• [JOB 1]:
Please copy out the portion of the selected extract from "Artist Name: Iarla" to "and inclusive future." without changes.

##### SELECTED EXTRACT

Artist Name: Iarla Ó Lionáird
Genre: Celtic, Irish Traditional, Sean Nos
Country: Ireland

Artist Bio: 

Iarla Ó Lionáird is not only the lead singer of Afro-Celt Sound System, one of the most long-lived and successful crosscultural ensembles, he's also an honored exponent of Irish sean-nós (literally, "old style"), a demanding a cappella tradition previously associated only with rural Gaelic-speakers. Like a modern Janus, this extraordinary artist lives with one face gazing backward into his nation's history while the other looks forward, helping to bring his birthright intact yet transformed into a brave and inclusive future.

He was born in 1964 into a musical family in Cuil Aodha, Ireland, part of the West Cork Gaeltacht (Gaelic-speaking region). One of 12 children of a schoolmaster, he grew up steeped in traditional song and oral histories. While still a very small boy, he came under the direct influence of Celtic revivalist Seán Ó Ríada (1933–'71) who had moved nearby with his family and was a frequent visitor to the Ó Lionáird house. When the maestro founded his famous all-male church choir in the town, Ó Lionáird, who was already performing in public by age five and made his recording debut at seven, became a member. He remained with the ensemble, now under the leadership of Ó Ríada's son, Peader, until he was 20. Meanwhile, Ó Lionáird was also mastering love songs, tunes that employed nature as metaphor, dirges and nationalist odes, soaking up an array of ambient sounds that would later turn up in his own music. He also won just about every music competition he entered.

##########

• [JOB 2]:
Reproduce exactly the lines from the line with "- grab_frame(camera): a" through the line with "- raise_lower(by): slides", both included, and no other lines.

##### DATA LINES

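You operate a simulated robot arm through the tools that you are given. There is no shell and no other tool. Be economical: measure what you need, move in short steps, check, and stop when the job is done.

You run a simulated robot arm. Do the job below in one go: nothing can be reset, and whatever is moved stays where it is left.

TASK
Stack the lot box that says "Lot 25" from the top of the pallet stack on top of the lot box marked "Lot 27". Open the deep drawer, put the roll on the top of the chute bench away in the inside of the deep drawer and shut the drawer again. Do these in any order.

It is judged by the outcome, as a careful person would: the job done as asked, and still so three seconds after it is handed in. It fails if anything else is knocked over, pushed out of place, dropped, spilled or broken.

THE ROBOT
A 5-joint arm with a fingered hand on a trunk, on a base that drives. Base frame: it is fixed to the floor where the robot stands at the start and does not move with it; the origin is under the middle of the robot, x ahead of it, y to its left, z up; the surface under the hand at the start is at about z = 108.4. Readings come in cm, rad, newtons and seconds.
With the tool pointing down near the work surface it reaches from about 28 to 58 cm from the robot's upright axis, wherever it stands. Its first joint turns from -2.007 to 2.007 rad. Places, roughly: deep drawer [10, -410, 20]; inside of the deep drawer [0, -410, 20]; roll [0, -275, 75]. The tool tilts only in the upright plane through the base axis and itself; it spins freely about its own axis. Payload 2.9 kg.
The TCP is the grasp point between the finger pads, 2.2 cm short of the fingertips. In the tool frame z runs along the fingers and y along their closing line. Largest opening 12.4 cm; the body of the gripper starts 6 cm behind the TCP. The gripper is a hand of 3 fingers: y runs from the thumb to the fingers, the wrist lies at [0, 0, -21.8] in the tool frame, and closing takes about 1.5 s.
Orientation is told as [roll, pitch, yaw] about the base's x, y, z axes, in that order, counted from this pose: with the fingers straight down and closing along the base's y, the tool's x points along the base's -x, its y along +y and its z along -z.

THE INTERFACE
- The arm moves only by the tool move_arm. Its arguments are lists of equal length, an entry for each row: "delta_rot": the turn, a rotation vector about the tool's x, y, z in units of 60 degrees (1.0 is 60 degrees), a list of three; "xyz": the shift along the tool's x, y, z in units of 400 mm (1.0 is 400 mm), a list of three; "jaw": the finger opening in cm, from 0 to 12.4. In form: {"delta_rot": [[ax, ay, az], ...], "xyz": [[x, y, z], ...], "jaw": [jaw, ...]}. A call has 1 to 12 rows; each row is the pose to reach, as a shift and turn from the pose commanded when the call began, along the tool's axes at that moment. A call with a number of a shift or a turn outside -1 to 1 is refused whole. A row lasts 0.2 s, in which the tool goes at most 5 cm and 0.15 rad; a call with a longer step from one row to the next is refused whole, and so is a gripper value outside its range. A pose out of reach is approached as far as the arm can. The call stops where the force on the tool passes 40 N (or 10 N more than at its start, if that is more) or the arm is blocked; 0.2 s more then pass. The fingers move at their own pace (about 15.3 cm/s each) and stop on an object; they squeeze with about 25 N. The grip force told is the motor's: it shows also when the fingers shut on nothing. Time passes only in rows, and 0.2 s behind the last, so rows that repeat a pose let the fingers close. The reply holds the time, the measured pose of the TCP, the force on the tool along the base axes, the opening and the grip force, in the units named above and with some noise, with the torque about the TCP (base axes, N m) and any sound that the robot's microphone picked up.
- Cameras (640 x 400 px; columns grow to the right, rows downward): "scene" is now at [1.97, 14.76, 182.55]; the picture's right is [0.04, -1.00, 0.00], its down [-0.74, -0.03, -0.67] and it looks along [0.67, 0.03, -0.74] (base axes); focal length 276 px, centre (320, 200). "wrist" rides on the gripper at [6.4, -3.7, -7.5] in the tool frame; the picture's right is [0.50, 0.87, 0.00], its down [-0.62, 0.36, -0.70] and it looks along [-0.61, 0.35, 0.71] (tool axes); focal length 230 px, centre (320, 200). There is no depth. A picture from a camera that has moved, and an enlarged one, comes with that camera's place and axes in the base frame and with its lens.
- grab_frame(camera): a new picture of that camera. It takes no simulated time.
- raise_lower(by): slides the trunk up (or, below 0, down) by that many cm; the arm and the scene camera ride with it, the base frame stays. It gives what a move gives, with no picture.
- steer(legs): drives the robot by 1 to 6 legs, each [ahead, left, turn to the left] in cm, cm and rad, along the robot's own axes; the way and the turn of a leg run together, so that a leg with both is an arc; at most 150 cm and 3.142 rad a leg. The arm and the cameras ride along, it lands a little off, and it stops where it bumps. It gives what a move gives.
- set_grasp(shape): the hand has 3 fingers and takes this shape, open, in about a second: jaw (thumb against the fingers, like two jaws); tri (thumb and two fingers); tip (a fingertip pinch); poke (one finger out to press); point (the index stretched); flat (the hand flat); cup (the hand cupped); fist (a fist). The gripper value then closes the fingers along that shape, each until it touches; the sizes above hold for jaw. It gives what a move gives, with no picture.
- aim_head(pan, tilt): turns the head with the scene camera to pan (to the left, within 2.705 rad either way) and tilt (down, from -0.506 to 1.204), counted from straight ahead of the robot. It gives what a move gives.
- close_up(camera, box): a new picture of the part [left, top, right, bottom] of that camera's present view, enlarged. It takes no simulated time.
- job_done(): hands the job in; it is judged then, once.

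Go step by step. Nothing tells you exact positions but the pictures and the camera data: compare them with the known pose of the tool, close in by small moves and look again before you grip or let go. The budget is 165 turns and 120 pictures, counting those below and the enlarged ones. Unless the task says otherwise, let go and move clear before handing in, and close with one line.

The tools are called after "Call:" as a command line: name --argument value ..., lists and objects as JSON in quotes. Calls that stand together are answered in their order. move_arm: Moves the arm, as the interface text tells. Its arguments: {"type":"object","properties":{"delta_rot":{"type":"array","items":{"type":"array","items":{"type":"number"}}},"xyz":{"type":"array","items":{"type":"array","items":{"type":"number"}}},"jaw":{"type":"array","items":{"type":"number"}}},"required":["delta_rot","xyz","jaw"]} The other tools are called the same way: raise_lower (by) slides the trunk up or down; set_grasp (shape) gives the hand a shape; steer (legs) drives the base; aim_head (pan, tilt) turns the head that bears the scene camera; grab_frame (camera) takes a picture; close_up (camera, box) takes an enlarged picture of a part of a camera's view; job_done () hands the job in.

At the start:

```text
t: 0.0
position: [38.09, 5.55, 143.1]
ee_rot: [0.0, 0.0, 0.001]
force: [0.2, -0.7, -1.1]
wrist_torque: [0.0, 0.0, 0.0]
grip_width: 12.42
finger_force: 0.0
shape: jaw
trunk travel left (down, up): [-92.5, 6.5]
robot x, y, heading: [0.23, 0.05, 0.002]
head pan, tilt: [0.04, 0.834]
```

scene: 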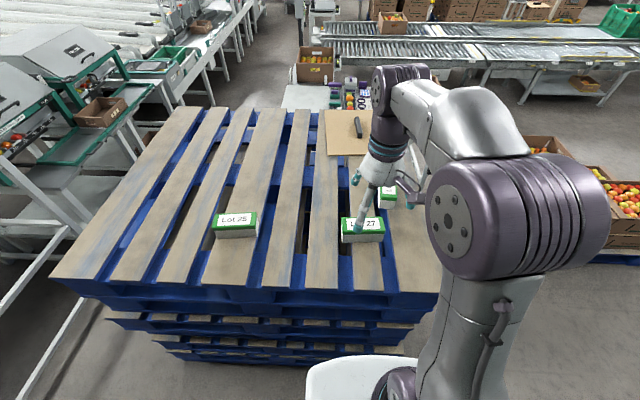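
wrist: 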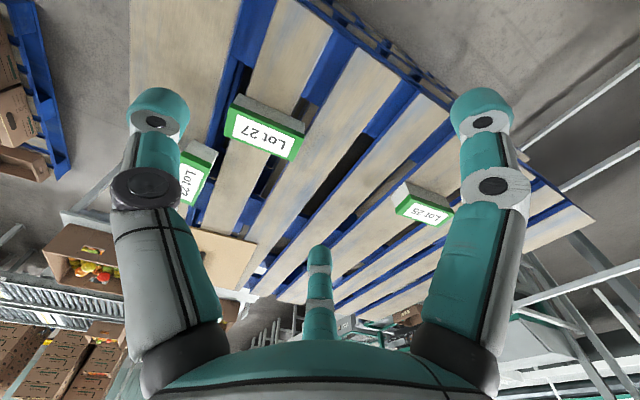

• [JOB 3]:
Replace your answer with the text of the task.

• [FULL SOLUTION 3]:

##########

• [FULL SOLUTION 1]:
Artist Name: Iarla Ó Lionáird
Genre: Celtic, Irish Traditional, Sean Nos
Country: Ireland

Artist Bio: 

Iarla Ó Lionáird is not only the lead singer of Afro-Celt Sound System, one of the most long-lived and successful crosscultural ensembles, he's also an honored exponent of Irish sean-nós (literally, "old style"), a demanding a cappella tradition previously associated only with rural Gaelic-speakers. Like a modern Janus, this extraordinary artist lives with one face gazing backward into his nation's history while the other looks forward, helping to bring his birthright intact yet transformed into a brave and inclusive future.

• [FULL SOLUTION 2]:
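- grab_frame(camera): a new picture of that camera. It takes no simulated time.
- raise_lower(by): slides the trunk up (or, below 0, down) by that many cm; the arm and the scene camera ride with it, the base frame stays. It gives what a move gives, with no picture.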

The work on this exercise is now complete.